What the interpreters of the time seem to have overlooked was the larger trajectory of God’s will and broader scriptural principles. They failed to consider the implications of Jesus as the full revelation of God’s will (Hebrews 1:3); a will that was only partially visible prior to Christ (Hebrews 1:1-2).  They neglected the new world that was created by Jesus’ words to do unto others as they would have done to them (Matthew 7:12) or the Christ-like call to put the interests of others ahead of one’s own (Philippians 2:1-5).

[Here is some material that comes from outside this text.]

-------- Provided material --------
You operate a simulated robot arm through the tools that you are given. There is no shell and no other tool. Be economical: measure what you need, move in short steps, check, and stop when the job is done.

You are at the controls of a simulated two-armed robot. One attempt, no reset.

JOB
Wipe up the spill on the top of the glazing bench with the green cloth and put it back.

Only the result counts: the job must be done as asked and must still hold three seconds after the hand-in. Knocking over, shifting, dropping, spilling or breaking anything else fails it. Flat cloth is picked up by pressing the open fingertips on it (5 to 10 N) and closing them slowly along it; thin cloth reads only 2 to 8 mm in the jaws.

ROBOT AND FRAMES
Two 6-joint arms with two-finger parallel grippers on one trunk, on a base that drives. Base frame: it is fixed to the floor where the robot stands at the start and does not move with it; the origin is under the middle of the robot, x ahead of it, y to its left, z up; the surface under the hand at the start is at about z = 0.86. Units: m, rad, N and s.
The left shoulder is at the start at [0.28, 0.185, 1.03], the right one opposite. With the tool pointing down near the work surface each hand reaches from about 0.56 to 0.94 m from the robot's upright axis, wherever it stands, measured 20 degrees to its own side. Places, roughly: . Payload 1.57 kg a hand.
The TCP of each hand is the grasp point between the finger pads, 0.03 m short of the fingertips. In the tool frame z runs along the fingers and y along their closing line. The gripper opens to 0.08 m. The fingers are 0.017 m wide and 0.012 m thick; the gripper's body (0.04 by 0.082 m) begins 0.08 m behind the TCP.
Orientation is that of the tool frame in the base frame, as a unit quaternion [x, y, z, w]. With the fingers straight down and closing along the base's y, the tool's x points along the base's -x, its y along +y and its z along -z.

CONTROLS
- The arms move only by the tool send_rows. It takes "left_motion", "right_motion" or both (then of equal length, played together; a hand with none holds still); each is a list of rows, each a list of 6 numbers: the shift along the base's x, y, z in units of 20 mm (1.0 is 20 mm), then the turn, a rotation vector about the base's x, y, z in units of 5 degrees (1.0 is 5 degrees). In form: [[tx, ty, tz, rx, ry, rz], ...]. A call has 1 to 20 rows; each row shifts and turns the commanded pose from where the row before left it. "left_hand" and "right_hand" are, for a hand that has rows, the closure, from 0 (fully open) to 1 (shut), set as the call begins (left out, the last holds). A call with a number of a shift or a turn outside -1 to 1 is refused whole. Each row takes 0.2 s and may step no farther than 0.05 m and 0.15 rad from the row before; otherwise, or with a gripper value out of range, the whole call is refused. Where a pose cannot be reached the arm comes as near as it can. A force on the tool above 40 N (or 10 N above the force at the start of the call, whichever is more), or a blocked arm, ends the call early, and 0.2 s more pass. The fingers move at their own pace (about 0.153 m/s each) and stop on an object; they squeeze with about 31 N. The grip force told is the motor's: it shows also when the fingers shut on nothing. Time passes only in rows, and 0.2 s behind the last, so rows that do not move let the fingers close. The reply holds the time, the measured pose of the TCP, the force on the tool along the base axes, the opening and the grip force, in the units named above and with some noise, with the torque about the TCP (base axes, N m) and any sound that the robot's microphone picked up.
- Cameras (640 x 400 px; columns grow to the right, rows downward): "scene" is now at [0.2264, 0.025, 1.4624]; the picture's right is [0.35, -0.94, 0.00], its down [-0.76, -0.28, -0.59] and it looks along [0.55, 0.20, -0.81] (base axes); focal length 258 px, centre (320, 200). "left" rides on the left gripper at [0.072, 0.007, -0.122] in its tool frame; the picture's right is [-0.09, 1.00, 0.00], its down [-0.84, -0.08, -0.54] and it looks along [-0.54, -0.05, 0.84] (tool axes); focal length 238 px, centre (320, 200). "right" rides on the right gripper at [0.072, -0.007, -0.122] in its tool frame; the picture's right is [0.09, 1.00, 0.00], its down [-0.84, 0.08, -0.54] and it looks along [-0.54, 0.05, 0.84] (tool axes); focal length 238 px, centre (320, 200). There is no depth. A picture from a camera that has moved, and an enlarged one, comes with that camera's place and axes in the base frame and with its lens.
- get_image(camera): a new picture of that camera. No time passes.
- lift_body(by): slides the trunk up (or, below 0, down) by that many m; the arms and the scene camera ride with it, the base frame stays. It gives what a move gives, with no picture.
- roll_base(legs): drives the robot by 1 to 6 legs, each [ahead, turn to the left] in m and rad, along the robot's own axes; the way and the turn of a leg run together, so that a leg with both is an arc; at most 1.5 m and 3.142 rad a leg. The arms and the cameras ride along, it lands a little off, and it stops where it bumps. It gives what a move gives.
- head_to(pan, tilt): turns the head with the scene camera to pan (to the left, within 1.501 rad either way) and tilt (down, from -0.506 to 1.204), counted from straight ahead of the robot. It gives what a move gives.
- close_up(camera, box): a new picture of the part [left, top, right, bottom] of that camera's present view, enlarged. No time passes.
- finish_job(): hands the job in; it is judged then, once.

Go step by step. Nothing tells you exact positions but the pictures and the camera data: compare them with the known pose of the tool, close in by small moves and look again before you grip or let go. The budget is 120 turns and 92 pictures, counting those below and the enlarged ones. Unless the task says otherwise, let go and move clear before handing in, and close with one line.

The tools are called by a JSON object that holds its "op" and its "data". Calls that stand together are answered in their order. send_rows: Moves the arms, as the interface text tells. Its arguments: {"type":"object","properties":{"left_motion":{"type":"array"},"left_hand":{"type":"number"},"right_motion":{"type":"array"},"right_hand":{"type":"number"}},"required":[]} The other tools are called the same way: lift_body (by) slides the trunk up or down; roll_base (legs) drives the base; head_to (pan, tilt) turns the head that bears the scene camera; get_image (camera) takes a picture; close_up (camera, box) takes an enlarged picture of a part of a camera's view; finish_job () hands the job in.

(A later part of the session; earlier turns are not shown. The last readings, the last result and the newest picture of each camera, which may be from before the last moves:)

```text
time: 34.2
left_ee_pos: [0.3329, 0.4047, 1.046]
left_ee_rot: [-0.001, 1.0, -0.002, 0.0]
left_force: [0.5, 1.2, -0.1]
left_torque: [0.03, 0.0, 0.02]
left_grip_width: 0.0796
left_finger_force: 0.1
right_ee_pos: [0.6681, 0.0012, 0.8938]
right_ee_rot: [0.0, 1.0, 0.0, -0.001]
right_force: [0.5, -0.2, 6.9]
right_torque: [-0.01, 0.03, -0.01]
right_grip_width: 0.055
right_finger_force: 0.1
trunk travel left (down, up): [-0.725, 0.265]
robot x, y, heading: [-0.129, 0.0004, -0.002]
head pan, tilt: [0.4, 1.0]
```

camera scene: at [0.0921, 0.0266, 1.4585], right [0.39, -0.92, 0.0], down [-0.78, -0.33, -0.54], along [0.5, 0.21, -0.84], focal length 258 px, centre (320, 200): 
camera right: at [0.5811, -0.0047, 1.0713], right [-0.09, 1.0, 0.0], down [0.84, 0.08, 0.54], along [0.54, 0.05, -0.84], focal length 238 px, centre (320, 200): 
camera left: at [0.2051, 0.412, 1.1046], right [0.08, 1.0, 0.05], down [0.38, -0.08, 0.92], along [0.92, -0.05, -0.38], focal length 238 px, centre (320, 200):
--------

Prohibition, Not Simply Regulation

They overlooked the trajectory towards which Paul was aiming, to call them past their cultural bindings when he declared that there was no distinction in Christ between slave or free (Galatians 3:28; Colossians 3:11), or what Paul was truly insinuating when he discipled Philemon to receive Onesimus as a brother (Philemon 16) and hinted that he should even free Onesimus if he understood fully what it meant to be in Christ (Philemon 21).  These culturally-bound supporters of slavery even managed to all but ignore the consequences of 1 Timothy 1:10 when it lumped slave traders in with other forms of lawbreaking sin. As Paul shot the arrow of the gospel through the cultural morass of his day, those who would later read his words and wish to justify slavery focused on the arrow itself rather than the target that it was speeding towards.

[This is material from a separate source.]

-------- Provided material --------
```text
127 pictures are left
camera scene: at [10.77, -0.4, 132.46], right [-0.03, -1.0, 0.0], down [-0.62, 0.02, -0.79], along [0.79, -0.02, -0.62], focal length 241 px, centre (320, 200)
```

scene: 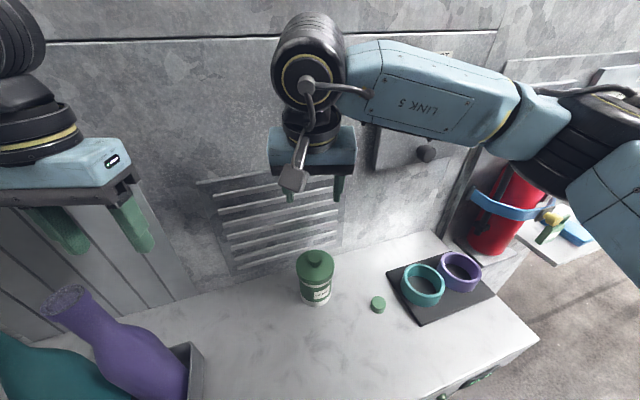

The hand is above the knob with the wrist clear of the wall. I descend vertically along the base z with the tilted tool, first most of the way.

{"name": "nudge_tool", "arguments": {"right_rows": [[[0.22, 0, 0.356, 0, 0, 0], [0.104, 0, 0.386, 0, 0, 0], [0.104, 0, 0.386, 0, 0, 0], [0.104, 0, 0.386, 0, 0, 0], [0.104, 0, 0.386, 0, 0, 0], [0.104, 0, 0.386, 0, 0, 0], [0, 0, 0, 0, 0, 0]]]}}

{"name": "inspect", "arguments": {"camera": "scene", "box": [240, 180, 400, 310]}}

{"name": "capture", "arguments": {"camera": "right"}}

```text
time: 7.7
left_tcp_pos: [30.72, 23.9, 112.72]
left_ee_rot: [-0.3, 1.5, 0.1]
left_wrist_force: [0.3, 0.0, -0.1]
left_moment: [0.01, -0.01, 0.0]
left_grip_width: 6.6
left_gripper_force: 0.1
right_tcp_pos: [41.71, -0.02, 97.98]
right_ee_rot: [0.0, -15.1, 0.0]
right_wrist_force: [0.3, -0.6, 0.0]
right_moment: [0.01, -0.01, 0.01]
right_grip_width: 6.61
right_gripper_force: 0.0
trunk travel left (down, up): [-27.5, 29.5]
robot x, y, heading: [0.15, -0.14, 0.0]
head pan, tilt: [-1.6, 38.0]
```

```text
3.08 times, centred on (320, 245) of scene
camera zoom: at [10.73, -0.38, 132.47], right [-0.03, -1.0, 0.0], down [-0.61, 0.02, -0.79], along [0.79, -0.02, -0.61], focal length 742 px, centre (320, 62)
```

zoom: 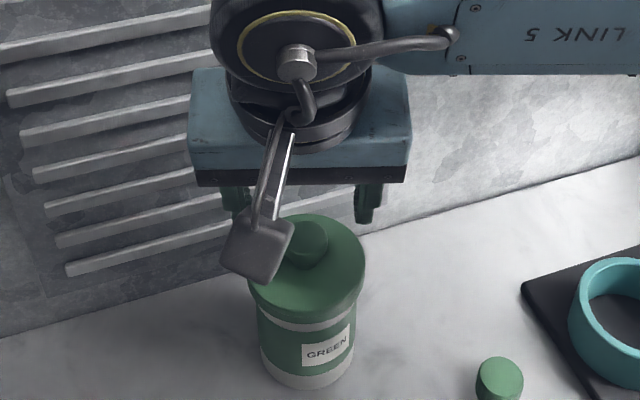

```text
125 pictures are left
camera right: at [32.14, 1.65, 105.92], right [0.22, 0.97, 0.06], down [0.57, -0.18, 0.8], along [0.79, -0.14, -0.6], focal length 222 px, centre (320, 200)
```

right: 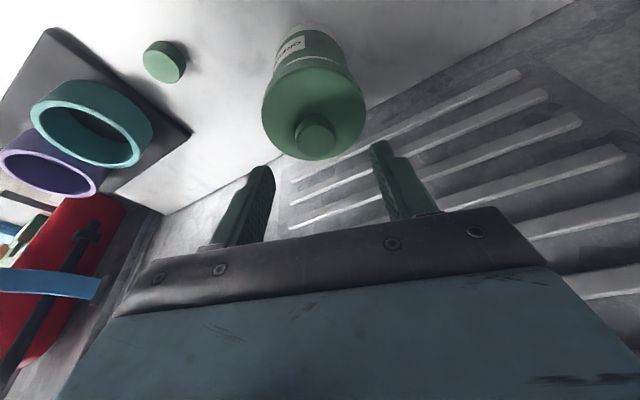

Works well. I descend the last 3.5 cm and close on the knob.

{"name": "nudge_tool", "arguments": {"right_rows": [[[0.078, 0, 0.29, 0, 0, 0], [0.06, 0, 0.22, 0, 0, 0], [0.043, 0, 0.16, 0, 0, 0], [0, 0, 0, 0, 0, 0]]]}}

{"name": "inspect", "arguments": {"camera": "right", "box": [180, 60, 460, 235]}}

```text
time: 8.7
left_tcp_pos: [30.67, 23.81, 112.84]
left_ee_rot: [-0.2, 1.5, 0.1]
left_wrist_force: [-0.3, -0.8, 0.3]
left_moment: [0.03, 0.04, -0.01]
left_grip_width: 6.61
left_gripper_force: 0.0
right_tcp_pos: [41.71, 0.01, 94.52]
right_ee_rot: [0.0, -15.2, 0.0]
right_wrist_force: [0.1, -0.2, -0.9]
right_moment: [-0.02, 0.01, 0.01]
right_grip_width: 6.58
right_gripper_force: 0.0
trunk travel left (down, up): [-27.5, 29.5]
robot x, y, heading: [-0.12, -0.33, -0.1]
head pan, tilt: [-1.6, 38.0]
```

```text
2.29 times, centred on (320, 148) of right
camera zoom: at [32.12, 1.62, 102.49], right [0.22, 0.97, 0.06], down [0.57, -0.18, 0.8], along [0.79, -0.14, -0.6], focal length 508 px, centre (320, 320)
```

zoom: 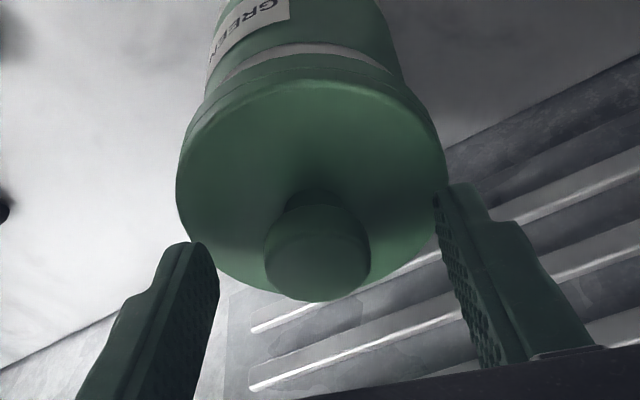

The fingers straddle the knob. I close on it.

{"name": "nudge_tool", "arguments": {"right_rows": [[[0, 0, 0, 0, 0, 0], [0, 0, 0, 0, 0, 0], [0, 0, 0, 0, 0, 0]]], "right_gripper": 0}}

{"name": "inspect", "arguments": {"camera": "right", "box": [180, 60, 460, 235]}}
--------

The facts are the facts.  There are verses that direct slaves and masters, seemingly supporting the whole concept of slavery if read at no more than face value.  There are no verses that directly call for the end of slavery.  Yet, when we follow the trajectory of where the gospel was leading the Christian community, it becomes clear that we cannot just read the Bible “literally” in this case.  The gospel itself calls for a nuanced understanding of how Paul was carefully addressing his cultural situation and leading the disciples out of their cultural biases, while at the same time avoiding turning Christianity into a social movement bereft of the true power of the gospel to transform.

Modern interpretations of the slavery passages in the New Testament seem to have settled on four principles to direct our interpretation.

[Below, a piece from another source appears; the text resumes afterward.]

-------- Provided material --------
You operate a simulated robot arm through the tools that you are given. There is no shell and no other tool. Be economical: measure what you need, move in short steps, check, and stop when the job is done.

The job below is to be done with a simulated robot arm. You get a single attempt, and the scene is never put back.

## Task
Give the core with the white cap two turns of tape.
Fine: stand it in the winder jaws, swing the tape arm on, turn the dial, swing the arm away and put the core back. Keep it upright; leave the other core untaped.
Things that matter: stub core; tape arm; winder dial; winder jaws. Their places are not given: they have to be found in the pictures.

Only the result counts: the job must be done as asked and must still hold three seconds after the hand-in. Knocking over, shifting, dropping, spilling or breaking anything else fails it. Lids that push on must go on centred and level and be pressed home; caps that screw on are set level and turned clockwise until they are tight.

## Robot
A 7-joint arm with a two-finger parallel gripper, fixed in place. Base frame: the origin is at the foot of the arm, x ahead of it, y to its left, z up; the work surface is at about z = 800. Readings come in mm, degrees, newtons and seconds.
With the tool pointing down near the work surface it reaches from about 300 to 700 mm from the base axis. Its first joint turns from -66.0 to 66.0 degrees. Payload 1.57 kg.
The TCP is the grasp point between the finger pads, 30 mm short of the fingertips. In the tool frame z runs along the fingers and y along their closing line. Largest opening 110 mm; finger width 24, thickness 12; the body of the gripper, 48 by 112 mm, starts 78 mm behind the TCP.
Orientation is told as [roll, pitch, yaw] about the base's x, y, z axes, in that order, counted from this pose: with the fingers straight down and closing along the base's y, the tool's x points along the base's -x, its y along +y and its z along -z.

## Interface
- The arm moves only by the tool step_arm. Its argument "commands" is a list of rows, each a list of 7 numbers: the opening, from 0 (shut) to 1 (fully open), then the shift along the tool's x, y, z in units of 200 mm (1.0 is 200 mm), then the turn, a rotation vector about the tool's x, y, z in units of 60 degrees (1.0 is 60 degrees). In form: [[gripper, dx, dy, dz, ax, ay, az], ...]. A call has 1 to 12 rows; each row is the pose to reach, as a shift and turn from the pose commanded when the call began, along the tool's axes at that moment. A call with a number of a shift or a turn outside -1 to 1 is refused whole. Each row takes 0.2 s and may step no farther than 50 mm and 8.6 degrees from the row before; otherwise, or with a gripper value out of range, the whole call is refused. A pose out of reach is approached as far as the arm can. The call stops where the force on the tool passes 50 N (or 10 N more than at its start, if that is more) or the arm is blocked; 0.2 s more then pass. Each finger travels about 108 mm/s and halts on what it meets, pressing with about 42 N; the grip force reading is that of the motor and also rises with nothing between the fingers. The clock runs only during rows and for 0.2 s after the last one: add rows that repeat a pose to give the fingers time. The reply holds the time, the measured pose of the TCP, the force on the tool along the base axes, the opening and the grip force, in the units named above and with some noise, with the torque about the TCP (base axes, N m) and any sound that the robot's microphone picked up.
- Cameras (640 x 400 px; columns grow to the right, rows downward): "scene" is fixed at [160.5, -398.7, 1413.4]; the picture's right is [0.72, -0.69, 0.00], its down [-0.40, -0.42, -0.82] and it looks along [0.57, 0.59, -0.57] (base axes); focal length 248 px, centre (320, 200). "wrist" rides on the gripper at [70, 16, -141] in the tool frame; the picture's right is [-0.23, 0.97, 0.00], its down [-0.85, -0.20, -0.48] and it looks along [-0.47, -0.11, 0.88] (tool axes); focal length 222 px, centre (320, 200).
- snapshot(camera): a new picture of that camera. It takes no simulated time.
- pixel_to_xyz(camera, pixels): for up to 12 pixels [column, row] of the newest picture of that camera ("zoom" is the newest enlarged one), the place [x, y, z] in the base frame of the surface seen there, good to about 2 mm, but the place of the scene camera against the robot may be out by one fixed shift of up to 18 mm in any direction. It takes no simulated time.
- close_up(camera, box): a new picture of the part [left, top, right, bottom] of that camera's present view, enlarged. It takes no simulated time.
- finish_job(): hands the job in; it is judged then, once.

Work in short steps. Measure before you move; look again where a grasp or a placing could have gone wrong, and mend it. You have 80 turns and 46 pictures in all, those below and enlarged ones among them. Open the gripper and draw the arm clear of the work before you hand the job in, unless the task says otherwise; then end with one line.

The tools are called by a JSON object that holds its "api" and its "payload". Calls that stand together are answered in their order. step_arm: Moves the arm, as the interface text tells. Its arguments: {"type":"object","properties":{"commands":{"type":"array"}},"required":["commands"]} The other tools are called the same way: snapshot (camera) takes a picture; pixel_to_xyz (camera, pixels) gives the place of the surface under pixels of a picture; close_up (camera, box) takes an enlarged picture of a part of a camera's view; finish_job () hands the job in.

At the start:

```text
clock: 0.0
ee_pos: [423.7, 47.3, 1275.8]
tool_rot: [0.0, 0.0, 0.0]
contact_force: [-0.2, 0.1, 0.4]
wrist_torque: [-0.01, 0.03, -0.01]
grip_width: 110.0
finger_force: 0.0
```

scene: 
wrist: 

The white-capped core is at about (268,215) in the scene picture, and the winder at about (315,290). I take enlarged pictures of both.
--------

  1. The cultural situation of slavery was very different in the 1st century, so it is necessary for us to read biblical passages considering those differences.
  2. The New Testament never explicitly bans slavery and seemingly tacitly condones it in places, but those passages must be understood in light of the larger principles of the gospel.
  3. Paul was carefully but consistently moving the believing communities to understand the implications of where the Kingdom of God was taking them.
  4. Thus, clear directives in favor of slavery in the New Testament are no longer applicable if we read past the cultural conditions that Paul had to deal with, and correctly apply the larger principles of the New Covenant to our situation in which we find ourselves today.

God’s Legislation, Not Simply Government Legislation

As we have already said, these conclusions will be accepted by those who accept Christ as their authority. He cannot force others to accept any conclusions and he will never try. Christianity is an inside/out religion, and the heart must direct our attitudes and actions. This is precisely why I do not trust political change to ever fully satisfy us. In my opinion, expecting those in the world to accept what Christians know the Bible teaches is a disappointing road to follow. Unrealistic expectations can easily lead us to trust politics to have more power to effect change than the gospel of Christ. One is the quick-change approach aimed at legislation of one type or another, and the other is the long-term approach aimed at the heart. While politics may well change laws, it has never been very effective at changing hearts. Thus, the legal system may reduce overt racism, which is a step in the right direction, but it will never seriously affect hidden racist attitudes. Only the gospel of Christ can do that, and the more his people spread that message, the more heart-felt changes will occur in society.

Think of it this way: love and acceptance are near the top of our human needs list, making it impossible for outer changes in society to ultimately satisfy our basic emotional needs. We want to be loved and accepted, and this world is not going to love us. Could Jesus have made it any clearer than this? “If the world hates you, keep in mind that it hated me first. 19 If you belonged to the world, it would love you as its own. As it is, you do not belong to the world, but I have chosen you out of the world. That is why the world hates you” (John 15:18-19). We have already quoted Paul’s description of pre-Christian experiences as “being hated and hating one another” (Titus 3:3). Just be thankful that in Christ your spiritual family can love you. If we are waiting for those in the world to accept us, we will die waiting. Adjust your perspectives and your expectations, for therein lies contentment and peace. “I have told you these things, so that in me you may have peace. In this world you will have trouble. But take heart! I have overcome the world” (John 16:33).

Two Extremes to Avoid

To sum it up, two serious mistakes must be avoided. One is to soften the horrors of slavery in this country through appealing to passages in the Bible that were intended to only be temporarily in force. The second mistake is to look at those temporary regulations and view God in a very wrong way. This is my greatest concern in our current setting. Jesus once told his disciple Phillip this in John 14:9: “Anyone who has seen me has seen the Father.” It is impossible to study the heart of Jesus in the Gospel accounts and believe that his agenda was anything less than a full acceptance and practice of the Golden Rule. The second greatest command of loving your neighbor as yourself (Matthew 22:39) and to “in humility value others above yourselves, to count others better than yourself” (Philippians 2:3) needs no further explanation. What the unbelieving world may do is their choice; what followers of Jesus must do is clear. The arrow of ultimate truth as it relates to slavery may have flown somewhat aimlessly at times from man’s vantage point, but it finally landed in the middle of the bullseye of agape love, for “God is love” (1 John 4:16). Amen!